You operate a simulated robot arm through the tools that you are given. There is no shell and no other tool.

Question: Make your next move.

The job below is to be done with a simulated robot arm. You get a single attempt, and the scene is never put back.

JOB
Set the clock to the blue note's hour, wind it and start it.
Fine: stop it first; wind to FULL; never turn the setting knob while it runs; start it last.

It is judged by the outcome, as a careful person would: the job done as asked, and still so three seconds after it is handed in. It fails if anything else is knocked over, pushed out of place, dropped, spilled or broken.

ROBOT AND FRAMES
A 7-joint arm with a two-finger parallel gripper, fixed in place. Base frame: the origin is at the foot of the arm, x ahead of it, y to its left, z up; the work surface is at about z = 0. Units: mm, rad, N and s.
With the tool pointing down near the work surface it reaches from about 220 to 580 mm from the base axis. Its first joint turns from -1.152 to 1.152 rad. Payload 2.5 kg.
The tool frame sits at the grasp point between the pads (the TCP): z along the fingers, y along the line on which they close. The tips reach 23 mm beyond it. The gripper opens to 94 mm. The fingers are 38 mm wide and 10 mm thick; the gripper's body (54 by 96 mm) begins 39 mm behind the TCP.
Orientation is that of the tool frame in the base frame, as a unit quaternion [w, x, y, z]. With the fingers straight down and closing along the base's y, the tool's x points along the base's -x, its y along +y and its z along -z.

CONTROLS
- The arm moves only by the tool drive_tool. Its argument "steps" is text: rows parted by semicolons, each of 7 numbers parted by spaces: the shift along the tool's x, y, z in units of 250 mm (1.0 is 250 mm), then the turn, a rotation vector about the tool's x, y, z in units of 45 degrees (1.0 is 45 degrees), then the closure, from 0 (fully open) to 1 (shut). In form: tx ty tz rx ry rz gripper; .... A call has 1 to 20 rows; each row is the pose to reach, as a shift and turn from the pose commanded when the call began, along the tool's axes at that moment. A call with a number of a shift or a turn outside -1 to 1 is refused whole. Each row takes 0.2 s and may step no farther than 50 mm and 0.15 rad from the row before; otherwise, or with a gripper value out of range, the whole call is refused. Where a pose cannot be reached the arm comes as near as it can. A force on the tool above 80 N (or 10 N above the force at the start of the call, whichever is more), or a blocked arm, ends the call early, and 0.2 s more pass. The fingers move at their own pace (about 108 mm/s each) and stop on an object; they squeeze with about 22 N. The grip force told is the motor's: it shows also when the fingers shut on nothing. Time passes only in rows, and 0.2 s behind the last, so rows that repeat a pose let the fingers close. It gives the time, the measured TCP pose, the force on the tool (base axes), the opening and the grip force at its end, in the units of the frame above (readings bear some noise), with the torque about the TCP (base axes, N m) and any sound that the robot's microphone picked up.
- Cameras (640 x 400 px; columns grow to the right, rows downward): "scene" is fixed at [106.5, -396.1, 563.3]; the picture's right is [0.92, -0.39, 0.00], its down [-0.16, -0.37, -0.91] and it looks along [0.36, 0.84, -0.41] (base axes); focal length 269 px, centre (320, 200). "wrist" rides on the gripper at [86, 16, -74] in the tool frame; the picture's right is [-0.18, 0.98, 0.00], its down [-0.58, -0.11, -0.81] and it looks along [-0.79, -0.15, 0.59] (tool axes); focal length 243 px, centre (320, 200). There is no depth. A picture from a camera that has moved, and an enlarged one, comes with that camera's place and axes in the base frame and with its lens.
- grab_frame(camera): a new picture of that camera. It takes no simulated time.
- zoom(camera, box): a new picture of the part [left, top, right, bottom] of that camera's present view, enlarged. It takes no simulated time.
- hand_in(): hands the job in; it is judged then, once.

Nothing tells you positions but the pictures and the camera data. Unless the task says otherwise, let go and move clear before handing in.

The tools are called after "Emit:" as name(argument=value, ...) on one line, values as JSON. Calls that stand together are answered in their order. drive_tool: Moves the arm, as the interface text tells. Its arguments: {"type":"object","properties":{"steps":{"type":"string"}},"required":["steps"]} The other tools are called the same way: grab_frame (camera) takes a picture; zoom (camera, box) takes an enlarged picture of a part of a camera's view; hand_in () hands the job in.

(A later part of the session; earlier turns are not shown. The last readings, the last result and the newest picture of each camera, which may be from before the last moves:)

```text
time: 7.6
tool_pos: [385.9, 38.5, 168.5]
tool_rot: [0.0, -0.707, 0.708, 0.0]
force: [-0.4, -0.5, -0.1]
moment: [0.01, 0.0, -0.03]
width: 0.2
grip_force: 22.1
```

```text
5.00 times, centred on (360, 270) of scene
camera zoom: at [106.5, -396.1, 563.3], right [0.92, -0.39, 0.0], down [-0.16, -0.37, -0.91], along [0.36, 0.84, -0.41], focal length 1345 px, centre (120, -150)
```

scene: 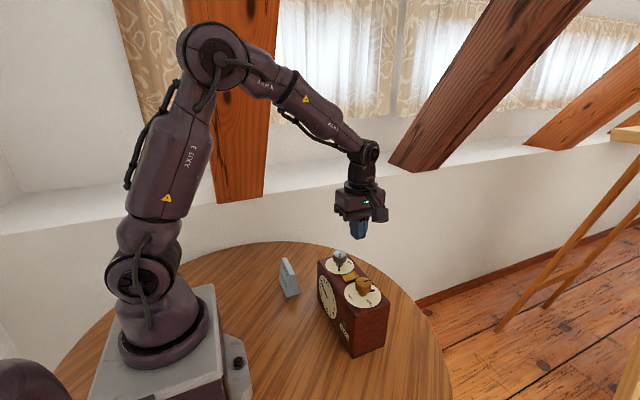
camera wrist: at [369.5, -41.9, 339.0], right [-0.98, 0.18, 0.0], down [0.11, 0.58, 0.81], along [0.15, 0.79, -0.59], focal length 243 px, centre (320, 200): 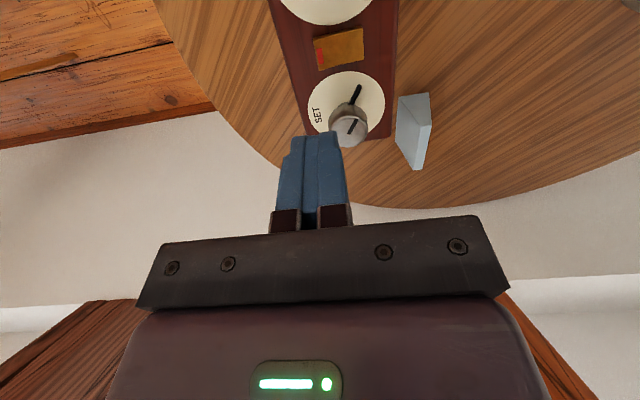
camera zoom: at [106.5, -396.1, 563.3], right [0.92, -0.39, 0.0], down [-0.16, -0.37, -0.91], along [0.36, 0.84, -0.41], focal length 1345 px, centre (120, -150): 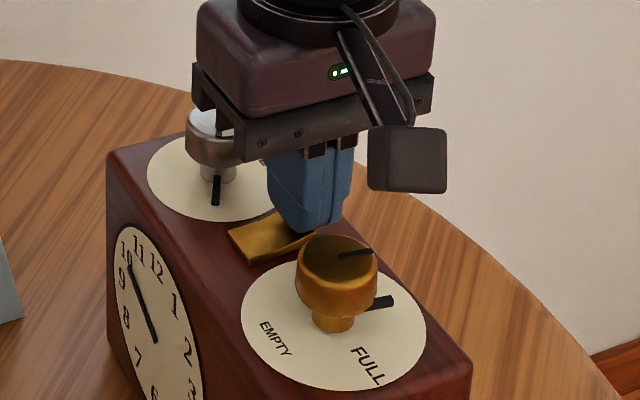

· · · ·

# EXERCISE PROMPT:
Which lines above hold the word "first"? Copy each of them.

# ANSWER TO THE EXERCISE:
Fine: stop it first; wind to FULL; never turn the setting knob while it runs; start it last.
With the tool pointing down near the work surface it reaches from about 220 to 580 mm from the base axis. Its first joint turns from -1.152 to 1.152 rad. Payload 2.5 kg.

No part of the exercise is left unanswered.